- Opinion
- 14 Nov 03
The story of a Western rock musician who got caught up in China's brutal repression of the Falun Gong movement.
By his own admission, Sterling Campbell is not a particularly political person. Although the two are not necessarily mutually exclusive, he is mainly a musician – the drummer for Soul Asylum, Duran Duran and, for the past few years, one of the guiding hands behind the resurgent career of David Bowie. But he is also a follower of Falun Gong, the Chinese movement that takes the physical empowerment of Thai Chi and adds a spiritual, moral element. It has provided Campbell with much needed calm in a crazy world. It also led him to be in Beijing a couple of years ago and go through an experience that would change his life.
Campbell was in China to take part in a mass protest in Tiananmen Square against the government’s brutal repression of a movement that they deem to be a powerful sect.
“The government did a survey and it was estimated that seventy to a hundred million people practice it,” Campbell explains. “It seems that that anything that doesn’t go with the communist ideology is deemed a threat. They like to squash things like that. If you look at their history, there’s been so much revolution, but this was nothing to do with that, this is basically a huge amount of people doing this practice. Even people inside the communist party would openly practice it. There was nothing covert about it. People would practice out in the parks, like they do Tai Chi. It was just that the number of people was growing on this large scale.
“As I’ve been doing this practice I’ve come to understand a lot more how this government works. Even Christianity there is based on the communist party; they take out pages that they don’t deem correct. They control the Christian movement, they control the Buddhists – in other words they control thoughts. They have such a heavy hand, they’re using Falun Gong as an example; from torture to beatings, to illegally entering people’s houses, even police stations get penalised if they can’t eradicate this situation.

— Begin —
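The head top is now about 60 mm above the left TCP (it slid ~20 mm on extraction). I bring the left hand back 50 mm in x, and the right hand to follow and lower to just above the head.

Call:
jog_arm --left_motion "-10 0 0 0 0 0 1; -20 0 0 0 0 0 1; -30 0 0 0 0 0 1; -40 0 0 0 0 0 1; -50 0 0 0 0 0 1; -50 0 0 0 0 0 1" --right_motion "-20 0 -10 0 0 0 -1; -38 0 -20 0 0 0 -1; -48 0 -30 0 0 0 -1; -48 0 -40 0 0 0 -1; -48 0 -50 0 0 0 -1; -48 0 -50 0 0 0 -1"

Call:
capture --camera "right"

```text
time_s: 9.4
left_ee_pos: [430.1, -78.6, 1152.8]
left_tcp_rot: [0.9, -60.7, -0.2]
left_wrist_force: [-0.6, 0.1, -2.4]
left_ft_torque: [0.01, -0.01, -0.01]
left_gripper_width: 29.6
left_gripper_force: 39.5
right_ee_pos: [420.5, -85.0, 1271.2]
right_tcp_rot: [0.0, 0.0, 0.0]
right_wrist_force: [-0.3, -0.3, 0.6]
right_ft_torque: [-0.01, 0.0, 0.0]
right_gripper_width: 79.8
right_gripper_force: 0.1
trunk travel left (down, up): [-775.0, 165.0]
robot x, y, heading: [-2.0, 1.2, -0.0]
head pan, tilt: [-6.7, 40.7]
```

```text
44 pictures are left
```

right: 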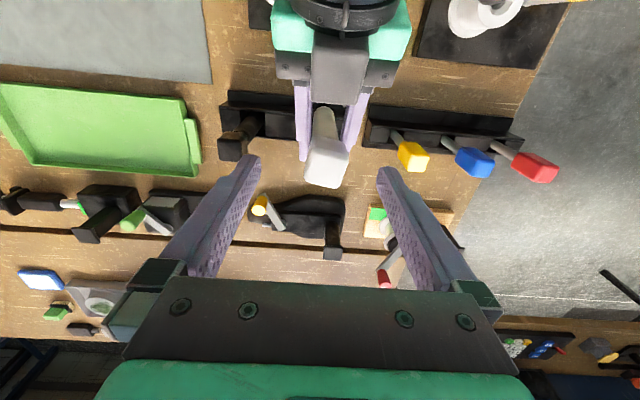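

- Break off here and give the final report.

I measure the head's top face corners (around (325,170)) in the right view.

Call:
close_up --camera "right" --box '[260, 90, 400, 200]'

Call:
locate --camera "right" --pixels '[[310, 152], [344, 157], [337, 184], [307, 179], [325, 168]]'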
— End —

All the world’s eyes are going to be on China over the next couple of years so they’ve gone into atrocity level to try and sweep it all under the carpet.”
Campbell’s words are based on first hand experience. Picked up by the authorities, he was, he says, subjected to a vicious period of questioning and beatings before being thrown out of the country.
“The things they’re doing to those people are terrible,” he insists. “It’s an incredible story on the part of these people who are practicing in China because they are not letting up. They’re putting their lives on the line all the time. It is coming to a head and it’s frightening. They’re going to such extents to cover themselves up, I’m very concerned about what’s going to happen as the Olympics approach. What are they going to do next? I was beaten. I watched a woman being dragged by her hair and kicked. That was just to Westerners, what they do to their own people is far worse. If you dig deeper you just wouldn’t believe it.”
While the international community has still been slow to act, Campbell feels that he can at least make a start i raising awareness about the crackdown on Falun Gong.
“I’ve come across people like Bono, I even spoke to Kylie Minogue about it,” he reveals. “All I can do is plant the seed in the world but everything like this seems to have to be a trendy thing. It needs some kind of media interest to kick it into gear. China controls everything that comes in and out of the country. Even when I was being arrested we heard of photographers being taken away. I just found out that the staff from a cosmetics company from Texas had to sign a document saying that they wouldn’t practice Falun Gong and those who wouldn’t sign it were fired. They don’t even know the whereabouts of the people who spoke up against it. It really is like that. They have a specific office to deal with Falun Gong issues.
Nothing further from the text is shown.